| Text |
::::

Kent family in 'fight against time' to save toddler with dementia
Leni, just two years old, has been diagnosed with Sanfilippo Syndrome, also known as Childhood Dementia.
A family from Kent are urgently raising funds for their two-year-old daughter, Leni, who has been diagnosed with Sanfilippo Syndrome Type B, also known as Childhood Dementia.
Sanfilippo Syndrome is a devastating neurodegenerative condition that causes toxic waste to accumulate in the brain and body, leading to the gradual loss of cognitive and motor skills.
The Forresters have launched a campaign for life-saving treatment opportunities and are appealing for public donations to access emerging experimental therapies that have shown promising results.
Speaking to us, Leni's mother Emily said:
"Leni is, at the moment, a typical two year old.
"She is very funny, full of energy. She is very hyperactive and that's kind of part of her condition, but she is just an absolute joy to be around.
"Everyone that meets her falls in love with her instantly.
"She has some challenges. She has hearing loss and a speech delay. But beyond that, she's pretty much a typical child at this point. And she'll continue to develop until she's three, four years old.
"And then at that point, children start to regress and they lose all the skills that they have already learned. And that regression is extremely rapid.
"Speech is usually the first thing to go, experience severe behavioural challenges, insomnia that can last for days at a time.
"Some of these children don't sleep for kind of three, four days at a time and how families are expected to cope, I'm not sure.
"And then she'll experience severe behavioural difficulties, insomnia, and then she'll start to lose her motor skills, the ability to walk, play, run. Everything that she loves to do, she'll lose all of that.

::::

| Tasks and exercises |
a - What does the text say from "Speaking to us, Leni's" through "I'm not sure."? Give the exact wording.
b - How does the text go on? Write the next part.

::::

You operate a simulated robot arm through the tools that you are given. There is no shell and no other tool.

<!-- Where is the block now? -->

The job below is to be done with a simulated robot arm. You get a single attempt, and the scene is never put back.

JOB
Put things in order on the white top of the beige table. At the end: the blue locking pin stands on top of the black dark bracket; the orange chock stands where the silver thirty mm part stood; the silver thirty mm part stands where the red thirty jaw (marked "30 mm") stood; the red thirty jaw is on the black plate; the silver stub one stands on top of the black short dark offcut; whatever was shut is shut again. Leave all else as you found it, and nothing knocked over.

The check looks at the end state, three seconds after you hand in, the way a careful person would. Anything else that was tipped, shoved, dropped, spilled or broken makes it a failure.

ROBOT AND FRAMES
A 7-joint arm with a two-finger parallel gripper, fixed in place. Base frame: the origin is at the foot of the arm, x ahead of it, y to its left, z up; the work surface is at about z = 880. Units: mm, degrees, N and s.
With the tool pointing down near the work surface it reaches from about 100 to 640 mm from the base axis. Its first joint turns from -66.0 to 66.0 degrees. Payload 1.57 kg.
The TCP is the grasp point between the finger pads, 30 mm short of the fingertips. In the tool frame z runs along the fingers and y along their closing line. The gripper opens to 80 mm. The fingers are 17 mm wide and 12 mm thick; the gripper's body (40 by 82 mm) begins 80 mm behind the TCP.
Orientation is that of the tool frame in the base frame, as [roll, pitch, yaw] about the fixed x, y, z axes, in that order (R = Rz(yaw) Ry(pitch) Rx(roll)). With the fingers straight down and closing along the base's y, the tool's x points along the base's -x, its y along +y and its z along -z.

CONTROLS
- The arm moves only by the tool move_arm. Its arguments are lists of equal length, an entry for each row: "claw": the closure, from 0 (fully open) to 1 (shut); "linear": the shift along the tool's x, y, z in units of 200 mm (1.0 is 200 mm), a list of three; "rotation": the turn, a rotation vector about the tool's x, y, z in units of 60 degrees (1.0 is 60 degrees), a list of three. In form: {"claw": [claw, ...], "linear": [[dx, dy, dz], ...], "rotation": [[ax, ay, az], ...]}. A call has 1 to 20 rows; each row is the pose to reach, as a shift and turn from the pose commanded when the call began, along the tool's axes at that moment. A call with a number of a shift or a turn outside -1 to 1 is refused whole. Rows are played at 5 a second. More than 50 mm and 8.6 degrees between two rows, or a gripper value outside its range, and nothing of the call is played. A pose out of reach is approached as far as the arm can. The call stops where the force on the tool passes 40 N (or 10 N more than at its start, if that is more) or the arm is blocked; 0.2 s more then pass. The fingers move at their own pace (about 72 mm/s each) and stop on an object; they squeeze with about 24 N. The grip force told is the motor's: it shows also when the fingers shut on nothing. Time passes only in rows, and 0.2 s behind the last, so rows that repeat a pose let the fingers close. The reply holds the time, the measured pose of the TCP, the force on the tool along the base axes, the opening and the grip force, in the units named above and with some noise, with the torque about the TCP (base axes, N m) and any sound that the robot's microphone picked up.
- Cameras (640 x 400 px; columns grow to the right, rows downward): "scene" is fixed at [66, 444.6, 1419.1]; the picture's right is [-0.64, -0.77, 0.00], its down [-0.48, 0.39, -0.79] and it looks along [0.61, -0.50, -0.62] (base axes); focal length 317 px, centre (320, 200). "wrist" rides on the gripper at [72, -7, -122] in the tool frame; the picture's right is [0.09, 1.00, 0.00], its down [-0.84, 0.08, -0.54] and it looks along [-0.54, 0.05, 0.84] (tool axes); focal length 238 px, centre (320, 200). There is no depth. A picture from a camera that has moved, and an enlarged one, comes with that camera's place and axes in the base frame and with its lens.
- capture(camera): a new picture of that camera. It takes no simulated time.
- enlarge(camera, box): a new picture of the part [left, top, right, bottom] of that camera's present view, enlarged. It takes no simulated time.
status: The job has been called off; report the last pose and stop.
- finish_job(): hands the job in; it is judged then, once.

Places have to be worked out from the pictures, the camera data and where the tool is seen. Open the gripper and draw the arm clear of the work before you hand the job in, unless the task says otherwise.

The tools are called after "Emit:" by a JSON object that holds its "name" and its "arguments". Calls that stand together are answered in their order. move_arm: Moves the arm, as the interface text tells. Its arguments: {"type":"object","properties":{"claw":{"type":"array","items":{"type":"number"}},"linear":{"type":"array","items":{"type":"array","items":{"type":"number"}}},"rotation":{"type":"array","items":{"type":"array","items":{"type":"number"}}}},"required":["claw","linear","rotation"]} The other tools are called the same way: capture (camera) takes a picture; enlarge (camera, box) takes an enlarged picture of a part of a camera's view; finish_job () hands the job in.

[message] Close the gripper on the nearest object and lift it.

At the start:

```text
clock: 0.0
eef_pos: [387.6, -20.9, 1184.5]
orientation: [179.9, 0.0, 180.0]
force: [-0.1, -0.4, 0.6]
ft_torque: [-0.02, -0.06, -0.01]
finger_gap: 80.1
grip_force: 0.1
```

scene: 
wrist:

::::

| Results |
a -
Speaking to us, Leni's mother Emily said:
"Leni is, at the moment, a typical two year old.
"She is very funny, full of energy. She is very hyperactive and that's kind of part of her condition, but she is just an absolute joy to be around.
"Everyone that meets her falls in love with her instantly.
"She has some challenges. She has hearing loss and a speech delay. But beyond that, she's pretty much a typical child at this point. And she'll continue to develop until she's three, four years old.
"And then at that point, children start to regress and they lose all the skills that they have already learned. And that regression is extremely rapid.
"Speech is usually the first thing to go, experience severe behavioural challenges, insomnia that can last for days at a time.
"Some of these children don't sleep for kind of three, four days at a time and how families are expected to cope, I'm not sure.

b -
"So we're kind of racing against that decline.
"But we're also in this really crucial moment for Leni, where at this stage where she hasn't experienced any regression and she's still developing and she's doing incredibly well.
"The treatments could be transformative and she could go on to lead a near normal life.
"But if she doesn't receive a treatment in time and she starts to regress, it will massively improve the quality of her life, but the brain damage can't be reversed, and it can't be repaired.
"So any damage that's already done, it's kind of too late to restore that.
So we're kind of, for Leni at this point, we're in this real race against the time to give her a near normal life or one of kind of the most severe physical and mental disabilities you can imagine really."
Awareness
She added that while funds were a big issue, so was awareness around the condition:
"when we first found out about this condition, we'd never heard of it. And the more that you read about it, is so incredibly shocking and it is such a horrific diagnosis, but there is no awareness, there is no public policy to support it.
"There is just nothing in place for these families and children and we need awareness.
"Childhood dementia, of which Sanfilippo is 1, affects as many children as childhood cancer.
"But the difference in research, funding, everything else, treatment options is so vast and that difference is because of the awareness around it.
"Childhood dementia has a 0% survival rate.
"Every child will die of childhood dementia as it stands because there are no treatment options approved of any of the childhood dementias and that is because there is no awareness.
"And so driving this awareness of San Filippo but also broader childhood dementias because they all are very, very cruel conditions is absolutely crucial and is something that we are very, very determined to do."
Updates on Leni’s condition and fundraising efforts are being shared on Instagram and TikTok, as well as on their GoFundMe page.
If treatment cannot be accessed, funds will be used for Leni's medical needs, quality of life, and donations to Great Ormond Street Hospital, the MPS Society, and the Cure Sanfilippo Foundation, all of which have supported their journey.